Envoyé par Utilisateur anonyme 
» il s'agit de vous et moi

Vous je dis pas, Jean-Marc, vous avez l'air d'être en pleine forme, mais moi, par ces chaleurs j'ai tendance à me liquéfier et à ne dire que des bêtises, si si...
« La "mienneté" de l'exister n'est donc nullement incompatible avec l'être avec les autres, elle en est au contraire le fondement, puisque ce que je partage avec l'autre, c'est précisément ce caractère intransférable de l'existence qui me sépare abyssalement de lui. »

Françoise Dastur, La Mort
Citation
Juste par curiosité, cher Rogemi, qui seraient les deux autres ?

Einstein par exemple mais je suis comme vous j'ai tendance à me liquéfier en ce moment et à dire pas mal de conneries.
Citation
Dire d'Heidegger qu'il est extrêment "intelligent" c'est un peu comme de dire que Wagner, c'est très joli... Heidegger, Cher Rogemi, c'est autre chose.

Je suis quand même étonné par la passion que suscite chez les intellectuels francais la philosophie allemande ou heideggerienne.

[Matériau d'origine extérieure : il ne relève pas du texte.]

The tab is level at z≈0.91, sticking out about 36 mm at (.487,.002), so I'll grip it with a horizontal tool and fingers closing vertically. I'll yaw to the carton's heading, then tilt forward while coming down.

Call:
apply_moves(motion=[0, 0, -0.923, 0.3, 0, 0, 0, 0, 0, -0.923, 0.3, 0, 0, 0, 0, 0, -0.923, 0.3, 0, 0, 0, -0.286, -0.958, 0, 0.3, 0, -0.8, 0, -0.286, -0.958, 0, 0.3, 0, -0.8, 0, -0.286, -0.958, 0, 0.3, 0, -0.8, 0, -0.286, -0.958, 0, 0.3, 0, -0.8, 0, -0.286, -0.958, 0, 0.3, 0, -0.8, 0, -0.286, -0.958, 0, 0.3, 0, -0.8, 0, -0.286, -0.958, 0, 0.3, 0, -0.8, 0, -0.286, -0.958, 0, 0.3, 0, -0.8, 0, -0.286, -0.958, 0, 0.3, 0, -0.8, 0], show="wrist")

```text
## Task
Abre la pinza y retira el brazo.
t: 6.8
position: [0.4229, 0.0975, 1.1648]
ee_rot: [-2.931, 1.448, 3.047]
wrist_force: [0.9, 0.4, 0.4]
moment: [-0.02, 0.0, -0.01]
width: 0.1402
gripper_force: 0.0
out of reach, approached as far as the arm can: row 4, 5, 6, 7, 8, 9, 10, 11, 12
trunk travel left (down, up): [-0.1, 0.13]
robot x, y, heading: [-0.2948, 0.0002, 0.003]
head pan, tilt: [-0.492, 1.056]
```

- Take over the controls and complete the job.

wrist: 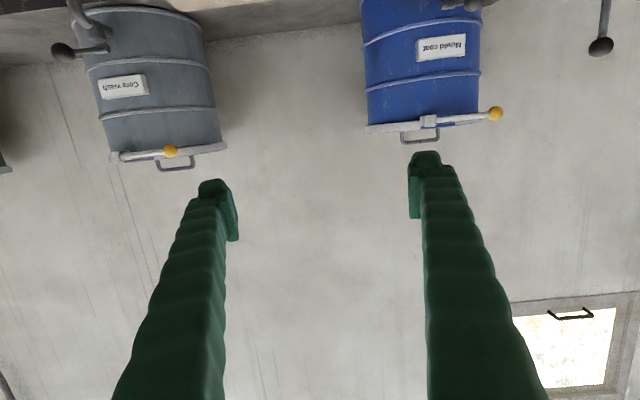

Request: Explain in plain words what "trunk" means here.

Ce besoin irrépressible des francais d'aller chercher à l'étranger un maitre à penser .... On avait déjà vu cela avec Marx, Lénine, Staline, Mao Tsé Tong, les philosophies orientales. J'ai dû en oublier ...
Bien reçu, cher Rogemi. Mais avouez qu'associé à « la fin de sa vie », ça faisait un peu repentir sur le lit de mort.
Vous verriez que nous finirions par nous entrendre sur ce sujet difficile !
Utilisateur anonyme
12 juillet 2010, 22:39   Re : A propos de la "faiblesse de la pensée actuelle".
A propos de Holzweg, ça ne signifie ni un chemin bouclé ni un chemin ouvert ! je propose mon article Heidegger et le chemin
Les chemins dans les bois (Holz) sont créés par l'usage. Ils sont desservis par des chemins plus petits, qui eux-mêmes récoltent des chemins plus petits encore, traces de l'exploitation du bois, et qui se perdent dans la nature. Ces chemins donc ne mènent nulle part mais ne sont pas sans raison.
Utilisateur anonyme
13 juillet 2010, 09:24   Re : A propos de la "faiblesse de la pensée actuelle".
"C'est un petit chemin d'un autre âge, et tel qu'il n'en existe presque plus ; un petit chemin bordé d'arbres et de haies, qui serpente mollement sur le flanc d'un coteau ; un chemin fin de siècle (l'autre), un vrai bon chemin de mauvaise peinture, comme on les aime."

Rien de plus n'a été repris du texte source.